A group in Germany continues to recover and locate plane wrecks from World War Two still strewn across Germany. Sometimes they still have the remains of the pilot or crew inside.
One of the group members, Uwe Benkel, has a map that marks all of the air crash sites that they locate.
It’s a road atlas – the kind you find in a car – and is battered, old and used. But when you look inside you can see that it isn’t a normal map. Red ink litters the pages and the blotches have started to spread all over Germany. Uwe is determined to continue the search and find all of the crash sites in commemoration of those who gave their lives during the war.
Even though it is now 70 years since the end of World War Two, signs of the war are still everywhere in Germany. From bullet hole marks on the outside of buildings, terrible out of place 1950s buildings in the middle of centuries old towns and areas which were heavily bombed and then rebuilt after the war, monuments, bomb scares from unexploded ordinance such as a 1100lb bomb which recently shut down the central Unter den Linden district in Berlin.

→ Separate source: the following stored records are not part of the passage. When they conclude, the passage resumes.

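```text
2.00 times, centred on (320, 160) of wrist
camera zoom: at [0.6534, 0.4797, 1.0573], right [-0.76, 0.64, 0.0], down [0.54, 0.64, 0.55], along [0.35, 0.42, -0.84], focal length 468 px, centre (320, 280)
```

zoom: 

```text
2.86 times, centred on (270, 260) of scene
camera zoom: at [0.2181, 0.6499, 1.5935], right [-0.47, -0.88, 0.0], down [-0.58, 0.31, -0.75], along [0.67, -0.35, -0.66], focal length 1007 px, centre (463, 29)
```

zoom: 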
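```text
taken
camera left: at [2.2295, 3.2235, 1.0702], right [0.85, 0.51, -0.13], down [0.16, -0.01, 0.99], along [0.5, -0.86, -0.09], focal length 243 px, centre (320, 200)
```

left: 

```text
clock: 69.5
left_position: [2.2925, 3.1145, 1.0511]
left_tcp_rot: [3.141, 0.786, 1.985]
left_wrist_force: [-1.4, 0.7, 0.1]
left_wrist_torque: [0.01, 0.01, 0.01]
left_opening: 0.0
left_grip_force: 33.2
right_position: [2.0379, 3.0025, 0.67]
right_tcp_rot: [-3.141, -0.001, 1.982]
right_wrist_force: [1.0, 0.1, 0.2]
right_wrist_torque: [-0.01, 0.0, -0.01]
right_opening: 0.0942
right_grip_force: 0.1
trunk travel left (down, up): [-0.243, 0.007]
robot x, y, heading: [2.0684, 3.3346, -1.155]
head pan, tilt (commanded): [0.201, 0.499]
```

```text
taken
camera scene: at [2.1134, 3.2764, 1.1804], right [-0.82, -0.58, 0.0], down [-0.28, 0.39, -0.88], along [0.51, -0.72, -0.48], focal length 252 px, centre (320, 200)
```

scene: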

Many of these remnants of World War Two are located underground, hidden from view. These are the ones that Uwe looks for. Uwe and a team of volunteers known as the Arbeitsgruppe Vermisstenforschung go on search for the war missing. They have excavated thousands of aircraft, find missing pilots and ensure they receive a proper funeral.
Through this work, the group has been able to mend families and heal wounds as relatives often never knew what had happened to their loved ones.
Uwe lives near a US Army base in Kaiserslautern and his search takes him and his team to the deepest depths of the German countryside. They began searching 15 years ago and continue to search to this day.
Uwe’s interest in the recovering the wrecks began when he was present at an airshow crash in 1988. 70 people were killed and 400 injured when three Italian fighter jets collided and crashed, the Spiegel Online International reports.
The remnants of the crash including personal belongings were strewn everywhere for days after the crash, and Uwe realised how personal the situation was and how important it was to recover what they could for the families.
Not long after the event he visited the Royal Air Force museum at Hendon, in England, and was fascinated by the wrecks that had been recovered by the RAF and were now on display. Ever since Uwe has been on his search and will continue until as many wrecks have been recovered as he can in a lifetime.